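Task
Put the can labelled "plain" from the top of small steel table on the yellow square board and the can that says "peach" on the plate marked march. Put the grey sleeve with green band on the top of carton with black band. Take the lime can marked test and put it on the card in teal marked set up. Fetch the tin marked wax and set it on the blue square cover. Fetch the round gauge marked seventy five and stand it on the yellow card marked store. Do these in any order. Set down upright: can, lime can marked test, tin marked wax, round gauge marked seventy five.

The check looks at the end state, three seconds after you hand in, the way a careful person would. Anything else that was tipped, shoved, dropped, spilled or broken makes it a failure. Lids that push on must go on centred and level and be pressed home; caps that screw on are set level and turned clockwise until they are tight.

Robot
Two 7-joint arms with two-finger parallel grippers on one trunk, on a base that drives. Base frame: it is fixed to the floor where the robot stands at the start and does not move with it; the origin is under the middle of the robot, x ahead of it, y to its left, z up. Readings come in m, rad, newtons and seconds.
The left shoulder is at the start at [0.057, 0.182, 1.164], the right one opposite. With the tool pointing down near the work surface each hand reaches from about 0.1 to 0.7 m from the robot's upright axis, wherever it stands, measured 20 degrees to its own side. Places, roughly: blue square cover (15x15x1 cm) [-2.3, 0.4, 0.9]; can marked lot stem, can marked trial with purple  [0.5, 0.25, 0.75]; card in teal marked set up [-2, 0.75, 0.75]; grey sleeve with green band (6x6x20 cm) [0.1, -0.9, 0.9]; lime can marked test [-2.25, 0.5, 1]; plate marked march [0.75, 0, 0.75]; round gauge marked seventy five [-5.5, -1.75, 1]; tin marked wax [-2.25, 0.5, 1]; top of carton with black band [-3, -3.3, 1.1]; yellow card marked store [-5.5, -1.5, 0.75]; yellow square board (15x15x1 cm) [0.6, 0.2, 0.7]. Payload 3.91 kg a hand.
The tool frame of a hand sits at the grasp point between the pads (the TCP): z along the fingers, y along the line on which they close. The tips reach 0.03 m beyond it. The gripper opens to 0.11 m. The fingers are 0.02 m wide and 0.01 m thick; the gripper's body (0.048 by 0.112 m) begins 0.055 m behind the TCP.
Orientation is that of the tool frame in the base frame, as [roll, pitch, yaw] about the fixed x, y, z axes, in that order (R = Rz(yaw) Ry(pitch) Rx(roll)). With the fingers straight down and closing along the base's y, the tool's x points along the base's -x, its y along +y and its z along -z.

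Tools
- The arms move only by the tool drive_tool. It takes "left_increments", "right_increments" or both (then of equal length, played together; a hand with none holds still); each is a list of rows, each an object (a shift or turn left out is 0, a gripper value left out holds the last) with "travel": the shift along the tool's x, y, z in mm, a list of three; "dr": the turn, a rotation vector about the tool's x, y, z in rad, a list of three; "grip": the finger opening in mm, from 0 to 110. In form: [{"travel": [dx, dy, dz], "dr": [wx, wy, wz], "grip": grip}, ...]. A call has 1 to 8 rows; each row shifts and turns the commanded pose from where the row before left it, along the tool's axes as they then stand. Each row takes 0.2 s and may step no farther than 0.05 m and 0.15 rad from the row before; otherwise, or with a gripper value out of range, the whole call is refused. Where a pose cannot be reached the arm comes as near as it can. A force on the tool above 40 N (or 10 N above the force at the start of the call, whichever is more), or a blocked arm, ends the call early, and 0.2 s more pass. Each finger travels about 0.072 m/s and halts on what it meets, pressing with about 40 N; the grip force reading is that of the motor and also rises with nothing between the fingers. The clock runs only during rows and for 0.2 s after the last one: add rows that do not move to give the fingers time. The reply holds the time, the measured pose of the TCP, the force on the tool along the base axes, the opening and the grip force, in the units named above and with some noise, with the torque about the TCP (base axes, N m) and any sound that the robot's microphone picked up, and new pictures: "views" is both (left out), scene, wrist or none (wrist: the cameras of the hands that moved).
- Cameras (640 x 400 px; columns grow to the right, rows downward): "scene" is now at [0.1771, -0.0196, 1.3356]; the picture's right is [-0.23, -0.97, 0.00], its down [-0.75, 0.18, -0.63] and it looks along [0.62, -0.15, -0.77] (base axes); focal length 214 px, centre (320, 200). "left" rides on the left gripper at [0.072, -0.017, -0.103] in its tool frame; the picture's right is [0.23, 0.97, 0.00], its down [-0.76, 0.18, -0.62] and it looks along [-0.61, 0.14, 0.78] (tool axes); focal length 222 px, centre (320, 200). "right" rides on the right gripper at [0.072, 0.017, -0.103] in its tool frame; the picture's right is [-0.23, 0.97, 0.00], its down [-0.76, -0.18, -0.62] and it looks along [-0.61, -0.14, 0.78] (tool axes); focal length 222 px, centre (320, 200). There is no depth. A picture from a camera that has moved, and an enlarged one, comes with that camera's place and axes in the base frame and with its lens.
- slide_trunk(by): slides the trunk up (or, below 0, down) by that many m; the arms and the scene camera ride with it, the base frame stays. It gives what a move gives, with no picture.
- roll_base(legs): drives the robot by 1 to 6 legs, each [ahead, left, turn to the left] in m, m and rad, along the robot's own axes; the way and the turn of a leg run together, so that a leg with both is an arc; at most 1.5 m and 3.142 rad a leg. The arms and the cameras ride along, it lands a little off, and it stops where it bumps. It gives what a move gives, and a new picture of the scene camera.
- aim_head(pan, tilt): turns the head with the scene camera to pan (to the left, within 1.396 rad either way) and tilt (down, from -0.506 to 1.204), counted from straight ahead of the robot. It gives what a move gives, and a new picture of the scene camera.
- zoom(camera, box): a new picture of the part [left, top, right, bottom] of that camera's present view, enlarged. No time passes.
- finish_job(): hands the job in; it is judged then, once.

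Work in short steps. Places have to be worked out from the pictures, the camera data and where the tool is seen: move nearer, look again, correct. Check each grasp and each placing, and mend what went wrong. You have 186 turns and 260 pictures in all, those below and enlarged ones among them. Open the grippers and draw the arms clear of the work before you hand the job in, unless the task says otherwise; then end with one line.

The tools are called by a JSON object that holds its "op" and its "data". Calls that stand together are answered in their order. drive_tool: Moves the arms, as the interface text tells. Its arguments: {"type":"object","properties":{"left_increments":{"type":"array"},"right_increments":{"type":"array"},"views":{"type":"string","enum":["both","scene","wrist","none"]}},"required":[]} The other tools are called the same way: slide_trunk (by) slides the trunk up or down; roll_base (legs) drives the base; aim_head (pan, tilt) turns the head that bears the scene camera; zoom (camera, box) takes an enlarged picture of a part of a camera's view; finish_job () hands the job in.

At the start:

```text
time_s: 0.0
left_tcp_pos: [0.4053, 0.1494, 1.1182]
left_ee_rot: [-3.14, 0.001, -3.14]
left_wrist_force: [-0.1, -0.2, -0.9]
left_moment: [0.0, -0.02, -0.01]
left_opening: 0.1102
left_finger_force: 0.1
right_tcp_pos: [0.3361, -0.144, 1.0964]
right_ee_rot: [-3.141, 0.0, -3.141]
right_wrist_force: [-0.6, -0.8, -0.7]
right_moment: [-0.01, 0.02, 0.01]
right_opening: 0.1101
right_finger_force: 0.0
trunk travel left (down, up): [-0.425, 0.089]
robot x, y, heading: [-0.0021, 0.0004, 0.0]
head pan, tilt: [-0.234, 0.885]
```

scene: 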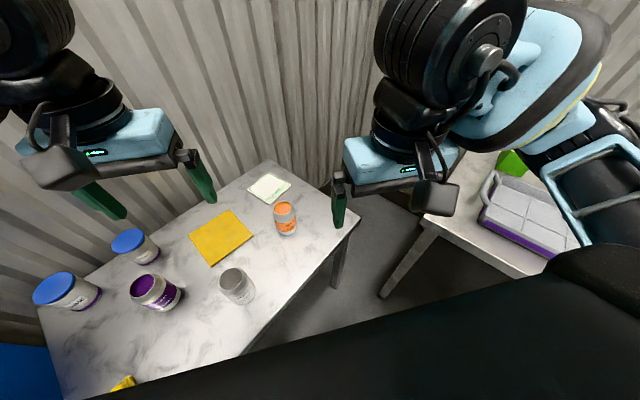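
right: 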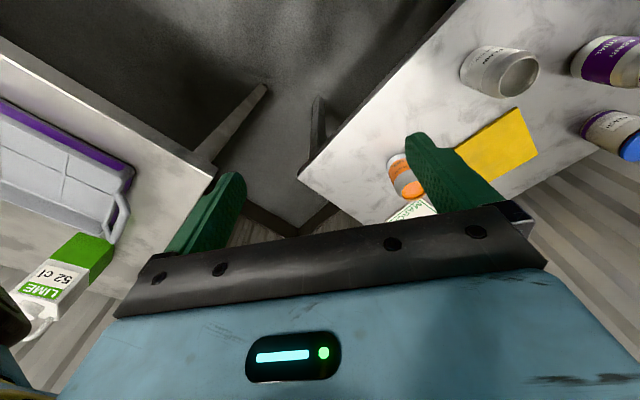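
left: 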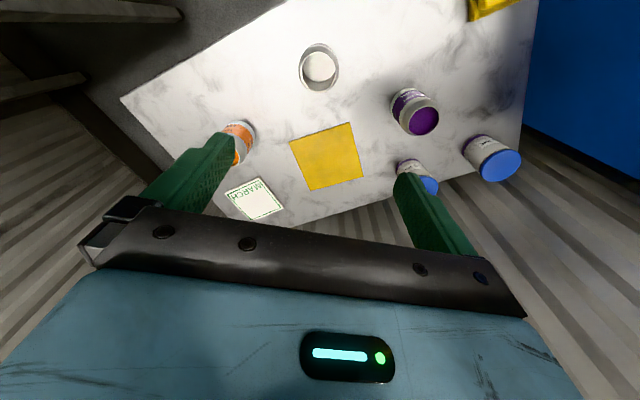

---------------

## Exercise:
Using the listing above, list every line in which the string "fixed" occurs.

## Response to the exercise:
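Two 7-joint arms with two-finger parallel grippers on one trunk, on a base that drives. Base frame: it is fixed to the floor where the robot stands at the start and does not move with it; the origin is under the middle of the robot, x ahead of it, y to its left, z up. Readings come in m, rad, newtons and seconds.
Orientation is that of the tool frame in the base frame, as [roll, pitch, yaw] about the fixed x, y, z axes, in that order (R = Rz(yaw) Ry(pitch) Rx(roll)). With the fingers straight down and closing along the base's y, the tool's x points along the base's -x, its y along +y and its z along -z.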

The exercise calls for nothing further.